READING TEXT -
[BEGIN]
We got off the bus at Parnell Square. By this time, I should point out, I’d had that scratchy, dry throat sensation for hours, and it was becoming clear to me that I was, indeed, coming down with something. I only hoped it wouldn’t prove too serious during my stay. Nevertheless, there were things to see and do. Many.
Immediately where we got off were the sights of Findlaters Church, apparently undergoing some sort of exterior restoration work, and the Garden of Remembrance, which was opened in 1966 by President de Valera on the 50th anniversary of the Easter Rising. It is dedicated to “all those who gave their lives in the cause of Irish freedom”. It was strikingly beautiful, featuring a pool in the shape of the cross and headed by a statue of the Children of Lir, who were transformed into swans by their jealous stepmother. Legend had it that they could only be released by a monk, and during their time as swans, St. Patrick Christianized Ireland. After 900 years, they were released. The statue was added to the garden to symbolize the rebirth of the Irish nation after so many centuries under English rule.
I got an inadvertently funny picture when I shot the statue from the side just as Jason was walking away. It looks as though one of the children of Lir covets Jay’s cap and is determined to grab it.
[END]
EXERCISES TO COMPLETE -
1) Could you quote the reading text from "Immediately where we" up to and including "under English rule."?
2) Produce the text that comes next in the reading text.

INFORMATION PROVIDED -
[BEGIN]
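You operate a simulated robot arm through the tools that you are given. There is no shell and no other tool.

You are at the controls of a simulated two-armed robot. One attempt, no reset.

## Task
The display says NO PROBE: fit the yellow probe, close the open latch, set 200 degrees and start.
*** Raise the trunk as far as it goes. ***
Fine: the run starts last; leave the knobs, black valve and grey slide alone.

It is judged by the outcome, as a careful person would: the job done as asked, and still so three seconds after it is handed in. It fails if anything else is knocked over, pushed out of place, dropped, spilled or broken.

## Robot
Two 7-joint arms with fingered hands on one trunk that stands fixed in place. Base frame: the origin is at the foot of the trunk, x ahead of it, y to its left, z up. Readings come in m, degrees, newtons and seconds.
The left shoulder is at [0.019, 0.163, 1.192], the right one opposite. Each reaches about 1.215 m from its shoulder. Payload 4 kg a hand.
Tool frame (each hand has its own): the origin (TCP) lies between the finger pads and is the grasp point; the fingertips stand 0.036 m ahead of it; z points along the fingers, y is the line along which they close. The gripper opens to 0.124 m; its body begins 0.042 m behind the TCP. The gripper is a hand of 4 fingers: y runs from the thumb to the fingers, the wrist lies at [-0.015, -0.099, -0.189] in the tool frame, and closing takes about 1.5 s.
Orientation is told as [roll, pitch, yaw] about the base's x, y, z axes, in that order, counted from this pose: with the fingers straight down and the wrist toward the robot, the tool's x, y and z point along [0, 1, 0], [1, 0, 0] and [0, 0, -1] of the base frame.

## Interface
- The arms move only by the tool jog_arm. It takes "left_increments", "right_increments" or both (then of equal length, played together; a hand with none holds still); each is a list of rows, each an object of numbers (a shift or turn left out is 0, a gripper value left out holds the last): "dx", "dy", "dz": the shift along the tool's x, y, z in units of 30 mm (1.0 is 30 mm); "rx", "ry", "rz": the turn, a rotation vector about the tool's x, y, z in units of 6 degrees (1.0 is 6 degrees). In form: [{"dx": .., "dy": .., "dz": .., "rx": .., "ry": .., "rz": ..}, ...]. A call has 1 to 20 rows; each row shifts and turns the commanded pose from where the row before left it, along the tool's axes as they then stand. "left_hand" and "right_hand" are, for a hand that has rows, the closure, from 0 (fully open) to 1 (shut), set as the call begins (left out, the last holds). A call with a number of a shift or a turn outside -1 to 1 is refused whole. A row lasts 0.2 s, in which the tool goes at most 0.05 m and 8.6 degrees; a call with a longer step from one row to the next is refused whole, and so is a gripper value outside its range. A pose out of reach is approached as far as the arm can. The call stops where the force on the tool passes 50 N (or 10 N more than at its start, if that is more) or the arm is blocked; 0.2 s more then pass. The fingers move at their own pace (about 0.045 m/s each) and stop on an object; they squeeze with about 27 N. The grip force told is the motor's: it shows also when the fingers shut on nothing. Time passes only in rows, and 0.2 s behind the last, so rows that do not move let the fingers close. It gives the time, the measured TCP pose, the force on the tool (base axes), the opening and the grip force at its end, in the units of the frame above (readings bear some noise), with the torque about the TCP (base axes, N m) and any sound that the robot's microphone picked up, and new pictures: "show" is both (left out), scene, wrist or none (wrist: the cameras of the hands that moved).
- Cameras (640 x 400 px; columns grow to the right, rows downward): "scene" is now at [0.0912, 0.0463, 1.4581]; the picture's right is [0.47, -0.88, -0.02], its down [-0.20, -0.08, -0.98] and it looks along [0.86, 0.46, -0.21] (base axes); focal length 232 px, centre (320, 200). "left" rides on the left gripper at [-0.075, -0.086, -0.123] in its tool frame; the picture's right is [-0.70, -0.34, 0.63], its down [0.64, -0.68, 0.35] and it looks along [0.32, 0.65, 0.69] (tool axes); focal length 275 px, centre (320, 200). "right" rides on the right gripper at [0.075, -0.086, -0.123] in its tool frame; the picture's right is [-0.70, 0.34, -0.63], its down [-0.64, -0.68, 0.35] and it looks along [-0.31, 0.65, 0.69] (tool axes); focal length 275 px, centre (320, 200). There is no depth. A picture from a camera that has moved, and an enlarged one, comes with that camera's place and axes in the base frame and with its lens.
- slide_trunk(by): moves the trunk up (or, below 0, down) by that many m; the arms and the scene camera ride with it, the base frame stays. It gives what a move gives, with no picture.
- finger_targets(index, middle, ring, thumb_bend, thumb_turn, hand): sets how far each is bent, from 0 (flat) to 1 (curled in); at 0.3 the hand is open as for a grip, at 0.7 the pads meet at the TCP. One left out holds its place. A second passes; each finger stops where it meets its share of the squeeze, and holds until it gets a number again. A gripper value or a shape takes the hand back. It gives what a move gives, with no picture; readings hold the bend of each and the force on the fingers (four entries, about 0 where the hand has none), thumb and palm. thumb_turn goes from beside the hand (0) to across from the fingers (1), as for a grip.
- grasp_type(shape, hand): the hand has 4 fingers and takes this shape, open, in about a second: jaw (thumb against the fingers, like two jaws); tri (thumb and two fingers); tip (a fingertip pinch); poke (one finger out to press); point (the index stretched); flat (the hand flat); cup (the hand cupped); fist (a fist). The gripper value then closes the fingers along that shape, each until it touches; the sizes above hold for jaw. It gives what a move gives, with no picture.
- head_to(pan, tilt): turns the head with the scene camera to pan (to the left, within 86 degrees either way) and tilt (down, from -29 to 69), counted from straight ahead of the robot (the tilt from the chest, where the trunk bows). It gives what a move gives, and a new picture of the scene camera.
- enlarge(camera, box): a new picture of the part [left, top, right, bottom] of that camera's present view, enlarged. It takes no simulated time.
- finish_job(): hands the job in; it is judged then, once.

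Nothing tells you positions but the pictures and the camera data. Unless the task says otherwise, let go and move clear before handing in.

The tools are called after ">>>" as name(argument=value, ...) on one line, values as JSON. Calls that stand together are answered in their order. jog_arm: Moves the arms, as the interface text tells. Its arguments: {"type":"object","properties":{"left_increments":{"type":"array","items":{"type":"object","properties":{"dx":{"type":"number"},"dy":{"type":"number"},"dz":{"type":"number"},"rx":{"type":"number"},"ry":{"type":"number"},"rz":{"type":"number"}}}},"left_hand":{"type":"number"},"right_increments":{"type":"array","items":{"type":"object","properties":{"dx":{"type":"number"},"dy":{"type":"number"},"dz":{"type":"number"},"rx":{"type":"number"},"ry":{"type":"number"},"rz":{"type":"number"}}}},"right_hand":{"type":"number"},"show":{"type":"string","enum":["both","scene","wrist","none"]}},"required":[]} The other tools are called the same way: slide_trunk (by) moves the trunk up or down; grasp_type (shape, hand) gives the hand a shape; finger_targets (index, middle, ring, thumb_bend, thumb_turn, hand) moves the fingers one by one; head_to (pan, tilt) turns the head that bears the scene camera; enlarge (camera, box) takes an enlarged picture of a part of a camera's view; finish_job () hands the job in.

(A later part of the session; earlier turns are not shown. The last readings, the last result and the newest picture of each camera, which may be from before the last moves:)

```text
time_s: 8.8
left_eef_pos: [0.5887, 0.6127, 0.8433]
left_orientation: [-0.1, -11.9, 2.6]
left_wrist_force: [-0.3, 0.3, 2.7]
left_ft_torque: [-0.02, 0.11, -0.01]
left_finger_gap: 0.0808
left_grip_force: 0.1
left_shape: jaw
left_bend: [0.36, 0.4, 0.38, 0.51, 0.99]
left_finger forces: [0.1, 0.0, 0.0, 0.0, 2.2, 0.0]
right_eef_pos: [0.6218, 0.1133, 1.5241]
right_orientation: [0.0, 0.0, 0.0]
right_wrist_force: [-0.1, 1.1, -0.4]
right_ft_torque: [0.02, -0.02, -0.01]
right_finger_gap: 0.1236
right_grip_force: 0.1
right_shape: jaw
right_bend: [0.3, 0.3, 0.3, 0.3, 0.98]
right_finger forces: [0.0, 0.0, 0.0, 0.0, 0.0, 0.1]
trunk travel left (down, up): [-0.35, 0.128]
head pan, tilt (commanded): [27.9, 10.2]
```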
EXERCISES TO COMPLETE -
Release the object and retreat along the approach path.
[END]
RESPONSE LIST -
1)
Immediately where we got off were the sights of Findlaters Church, apparently undergoing some sort of exterior restoration work, and the Garden of Remembrance, which was opened in 1966 by President de Valera on the 50th anniversary of the Easter Rising. It is dedicated to “all those who gave their lives in the cause of Irish freedom”. It was strikingly beautiful, featuring a pool in the shape of the cross and headed by a statue of the Children of Lir, who were transformed into swans by their jealous stepmother. Legend had it that they could only be released by a monk, and during their time as swans, St. Patrick Christianized Ireland. After 900 years, they were released. The statue was added to the garden to symbolize the rebirth of the Irish nation after so many centuries under English rule.

2)
At the corner of Parnell Street and O’Connell Street is a memorial to Charles Stewart Parnell himself, where I took this photo with Dave in the frame. Parnell represents one of the great “what if” stories in Irish history. A 19th century Member of Parliament, Parnell was an ascendancy Protestant, but an Irish nationalist who spent most of his life working, and nearly achieving, Home Rule for Ireland before the dawn of the 20th century. Intransigence by Ulster Protestants and in the House of Lords on the one hand, and parochial Irish Catholic attitudes towards divorce on the other, conspired to frustrate him and damage his reputation. He died young, at only 45. Had he lived, and had he been able to achieve his goals, it’s possible that all of Ireland would have been united under a single home rule parliament, that there never would have been a partition of the country, an Anglo-Irish War nor an Irish Civil War, and arguably, that there might never have been an Irish Republic. It’s possible that if the Irish had achieved control of their own domestic affairs before the Easter Rising and the bitterness that followed, Ireland might today have a constitutional relationship to the rest of the United Kingdom similar to that of Scotland today. For better or worse, though, that’s not how things played out. Parnell’s reputation has only grown in the years since his death. He was on the Irish ₤100 note prior to Ireland’s adoption of the euro, and his headstone, so I’m told, bears only one word: PARNELL — nothing more needing to be said. The "uncrowned King of Ireland".
The text on the Parnell Monument quotes the man himself: “No man has a right to fix the boundary to the march of a nation. No man has a right to say to his country, ‘Thus far shalt thou go and no further’. We have never attempted to fix the ne plus ultra to the progress of Ireland’s nationhood and we never shall.”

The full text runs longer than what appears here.